Polman starts with the London tab, The Sun, which ran photos of starved Biafran children, “withered little wraiths”. It awakened the same Americans who were complaining to LBJ about the Vietnam War. It was the first war covered by TV. LBJ pleaded vis-a-vis Biafra: ”Get those nigger babies off my TV set.”
And yet aid to Biafra was miniscule: total expenditures was less than three days cost of taking lives in Vietnam, or 20 minutes of the cost of the Apollo 11 flight. Still the UK, with an eye on Biafran oil supported the blockade by sea. And Nigeria insisted “Starvation is a legitimate weapon, and we have every intention of using it.” Night flights were used, the greatest short of the Berlin Airlift. The most enduring legacy was the human rights watch.
By the time Sierra Leone was embroiled in a civil war, hand amputations became the crime of the day because it triggered the most sympathy. When we “started cutting hands, hardly a day BBC would not talk about us.”Sowing horror to reap aid, and reaping aid to sow aid. An evil new system. And war lords started “taxing” NGO’s. Liberia’s Charles Taylor was satisfied with 15%. Ethiopia and Somali went as high as 80%! Christian NGO’s saved Sudan slaves only to discover that raised their value on the slave market.

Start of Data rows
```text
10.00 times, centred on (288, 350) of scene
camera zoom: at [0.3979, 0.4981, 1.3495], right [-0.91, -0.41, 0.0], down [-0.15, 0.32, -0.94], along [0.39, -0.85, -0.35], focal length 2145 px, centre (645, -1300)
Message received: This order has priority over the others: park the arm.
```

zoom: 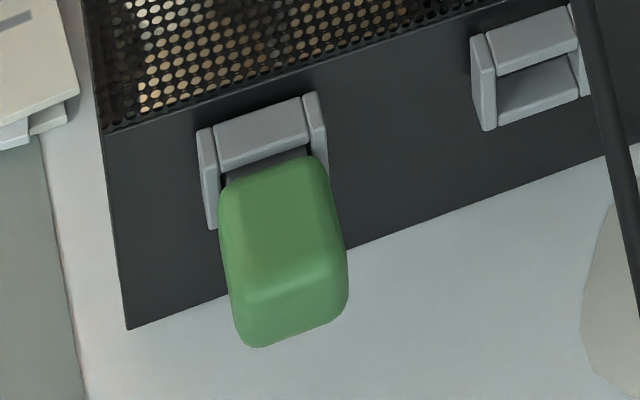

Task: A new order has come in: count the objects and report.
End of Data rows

Linda Polman's book describes the founding of the Red Cross. Henri Dunant observed the Battle of Solferino on 6/24/1859. 300,000 were killed that day. He returned to Geneva to found Red Cross. Frances Nightingale took a different lesson from her involvement in the Crimean war. To reduce the cost of wars to her seemed to make them more attractive. So our efforts to be more sensibly humanitarian remain a major global responsibility. It’s going to be harder than modernizing a curriculum. But those humanities must include self criticism for the idealistic. Together, we better become responsible international citizens.